つまり、人生の真実の姿が立ち現れる【死】という、人間の外側に飾り付けた一切の財力、地位、権力、才能、知識、がまったく通用しない事態が、いや、もともと飾り付けなどなにもない状態が、多くの庶民にとっては、当たり前の日常なのだ。


その「外側に飾り付けた一切のもの」が通用しない【死】を前に、厳然と力を発揮するものがある。
 

それは、自らの欲のために他者を蹴落とし、利用し、裏切り、蔑み、みくだす、そういう自分と戦い抜いたという《誠実な生きざま》である。


良い人生ほど死への恐怖は少なく安らかな死を迎える。崇高な行いをやり抜いた人には、もはや、死は無いのである。(トルストイ)


との通りである。


したがって、《人の痛みがわかり》《人間の外側から飾り付けられるなにものもなく》《欲にまみれない》純真な庶民こそが、【人生の真実】を本当に知る、


  賢者であり、人間の王者


なのである。


私たち庶民は、互いに尊敬し合い、誇り高く胸を張って、威風堂々と進んでいきたい。


有名人や富裕層をうらやみ、自らを卑下し、互いが「自分たちは所詮は底辺だから」などと軽蔑し合う、そんな自分で自分を貶めることほどみっともないことはないし、これほど醜悪な姿もない。

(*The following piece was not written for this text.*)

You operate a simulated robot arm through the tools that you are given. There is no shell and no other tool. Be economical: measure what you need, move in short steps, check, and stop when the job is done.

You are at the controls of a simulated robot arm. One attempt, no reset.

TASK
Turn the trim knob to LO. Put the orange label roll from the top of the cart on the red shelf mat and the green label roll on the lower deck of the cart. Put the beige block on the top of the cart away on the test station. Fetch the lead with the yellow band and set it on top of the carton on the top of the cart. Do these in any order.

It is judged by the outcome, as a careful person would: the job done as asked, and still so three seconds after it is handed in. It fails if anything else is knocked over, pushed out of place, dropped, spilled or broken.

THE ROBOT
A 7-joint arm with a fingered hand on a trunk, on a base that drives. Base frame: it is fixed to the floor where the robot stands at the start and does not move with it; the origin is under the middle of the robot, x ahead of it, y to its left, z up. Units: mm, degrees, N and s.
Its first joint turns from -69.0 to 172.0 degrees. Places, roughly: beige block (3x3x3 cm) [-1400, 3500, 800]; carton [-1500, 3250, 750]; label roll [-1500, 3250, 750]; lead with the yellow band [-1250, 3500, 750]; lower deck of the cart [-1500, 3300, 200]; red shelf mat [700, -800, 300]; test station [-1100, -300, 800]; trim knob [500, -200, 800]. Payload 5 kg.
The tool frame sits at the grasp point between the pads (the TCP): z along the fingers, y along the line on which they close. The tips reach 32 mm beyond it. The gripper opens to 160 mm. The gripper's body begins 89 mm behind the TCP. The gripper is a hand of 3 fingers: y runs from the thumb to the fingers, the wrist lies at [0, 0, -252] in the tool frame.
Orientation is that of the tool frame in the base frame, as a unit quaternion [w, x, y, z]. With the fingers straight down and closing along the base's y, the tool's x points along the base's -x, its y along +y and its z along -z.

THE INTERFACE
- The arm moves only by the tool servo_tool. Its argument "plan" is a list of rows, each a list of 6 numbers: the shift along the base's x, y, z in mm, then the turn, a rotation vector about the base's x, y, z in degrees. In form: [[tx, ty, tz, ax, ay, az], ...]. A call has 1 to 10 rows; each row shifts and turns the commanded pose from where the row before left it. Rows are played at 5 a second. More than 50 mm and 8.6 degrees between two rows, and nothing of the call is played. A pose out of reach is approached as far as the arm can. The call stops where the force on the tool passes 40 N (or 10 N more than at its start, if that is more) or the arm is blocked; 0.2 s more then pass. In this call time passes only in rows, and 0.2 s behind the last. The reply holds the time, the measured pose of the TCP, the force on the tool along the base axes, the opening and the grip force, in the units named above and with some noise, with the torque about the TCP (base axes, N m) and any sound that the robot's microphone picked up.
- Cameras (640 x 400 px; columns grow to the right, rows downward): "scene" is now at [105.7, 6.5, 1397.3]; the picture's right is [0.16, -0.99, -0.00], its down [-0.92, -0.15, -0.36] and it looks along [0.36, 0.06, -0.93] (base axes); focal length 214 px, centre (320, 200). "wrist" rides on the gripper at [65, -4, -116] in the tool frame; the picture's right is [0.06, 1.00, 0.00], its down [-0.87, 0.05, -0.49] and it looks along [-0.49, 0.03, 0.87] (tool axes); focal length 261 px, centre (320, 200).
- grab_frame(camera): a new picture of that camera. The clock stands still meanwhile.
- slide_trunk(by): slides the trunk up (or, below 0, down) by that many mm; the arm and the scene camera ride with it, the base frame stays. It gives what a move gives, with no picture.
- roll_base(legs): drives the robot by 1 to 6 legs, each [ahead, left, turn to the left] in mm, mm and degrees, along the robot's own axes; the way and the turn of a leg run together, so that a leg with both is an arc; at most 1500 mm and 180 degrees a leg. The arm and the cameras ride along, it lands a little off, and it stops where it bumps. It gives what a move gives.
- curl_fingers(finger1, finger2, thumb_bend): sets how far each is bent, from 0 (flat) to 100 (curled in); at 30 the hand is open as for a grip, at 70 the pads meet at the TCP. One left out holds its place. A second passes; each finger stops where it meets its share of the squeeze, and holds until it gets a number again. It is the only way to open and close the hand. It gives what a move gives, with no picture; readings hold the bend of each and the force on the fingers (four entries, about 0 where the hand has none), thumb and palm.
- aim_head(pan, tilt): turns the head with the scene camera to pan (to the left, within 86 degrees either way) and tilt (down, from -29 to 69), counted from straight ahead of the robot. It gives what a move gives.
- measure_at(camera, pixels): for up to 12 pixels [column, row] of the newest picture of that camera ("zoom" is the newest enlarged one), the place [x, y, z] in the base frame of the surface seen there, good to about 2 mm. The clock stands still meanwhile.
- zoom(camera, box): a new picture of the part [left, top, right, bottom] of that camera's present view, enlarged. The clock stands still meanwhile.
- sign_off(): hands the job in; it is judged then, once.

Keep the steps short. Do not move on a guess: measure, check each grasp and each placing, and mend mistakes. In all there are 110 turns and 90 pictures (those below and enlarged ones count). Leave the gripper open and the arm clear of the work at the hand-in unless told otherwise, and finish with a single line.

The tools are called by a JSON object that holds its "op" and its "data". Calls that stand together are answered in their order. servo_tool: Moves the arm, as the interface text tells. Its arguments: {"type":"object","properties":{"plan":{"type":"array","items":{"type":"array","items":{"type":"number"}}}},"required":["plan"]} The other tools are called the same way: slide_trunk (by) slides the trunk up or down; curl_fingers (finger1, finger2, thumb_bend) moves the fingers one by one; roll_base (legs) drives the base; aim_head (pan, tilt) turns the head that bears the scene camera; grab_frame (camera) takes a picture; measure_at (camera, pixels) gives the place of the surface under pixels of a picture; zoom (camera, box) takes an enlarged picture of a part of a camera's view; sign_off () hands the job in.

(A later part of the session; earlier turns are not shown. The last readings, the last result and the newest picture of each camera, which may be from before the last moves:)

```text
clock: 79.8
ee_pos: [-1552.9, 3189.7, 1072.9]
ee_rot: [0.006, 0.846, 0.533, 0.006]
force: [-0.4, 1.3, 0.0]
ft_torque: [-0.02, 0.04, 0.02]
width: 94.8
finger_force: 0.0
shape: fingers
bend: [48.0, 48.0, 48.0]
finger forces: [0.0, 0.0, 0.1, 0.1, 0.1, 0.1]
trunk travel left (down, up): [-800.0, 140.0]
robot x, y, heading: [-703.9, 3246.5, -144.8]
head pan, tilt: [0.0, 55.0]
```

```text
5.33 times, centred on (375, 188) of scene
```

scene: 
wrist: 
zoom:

私たちは、政治を決してあきらめることなく、しっかり監視し、庶民から搾取し、甘い汁を吸おうとする《魂のくさった連中》に対しては容赦なく糾弾し、庶民の生活の向上のために戦い続けていかねばならない!


ここまで書いてきたことは、知っている人にとっては常識みたいなものかも知れない。

しかし、中には知らない人もいるのだ。

これを知れば、特定の職業を《底辺》とさげすむことが、どれだけ世間知らずなことであるかわかるはずである。私はこうした思潮を日本中に行き渡らせたい!


最後に「民衆は海、権力者は船」と言ったある大学創立者が青少年たちに贈った言葉で締めくくりたい。

“「自分は、人より偉い」と思っている人間は、そう思っている分だけ、「マイナス人間」なんです。ところが、社会的に地位がある人ほど、心の中で、そう思っている人が多い。多くの場合、医師は、患者よりも自分が偉いように錯覚する。法律家も、そうです。
学者は、自分の専門のこと以外は、素人なのに、自分がほかの人より偉いように錯覚する。そういう「人間を見くだす人」が高い地位にいるのでは、いつまでたっても、社会はよくならない。その間違った考えをひっくり返さなければならない。”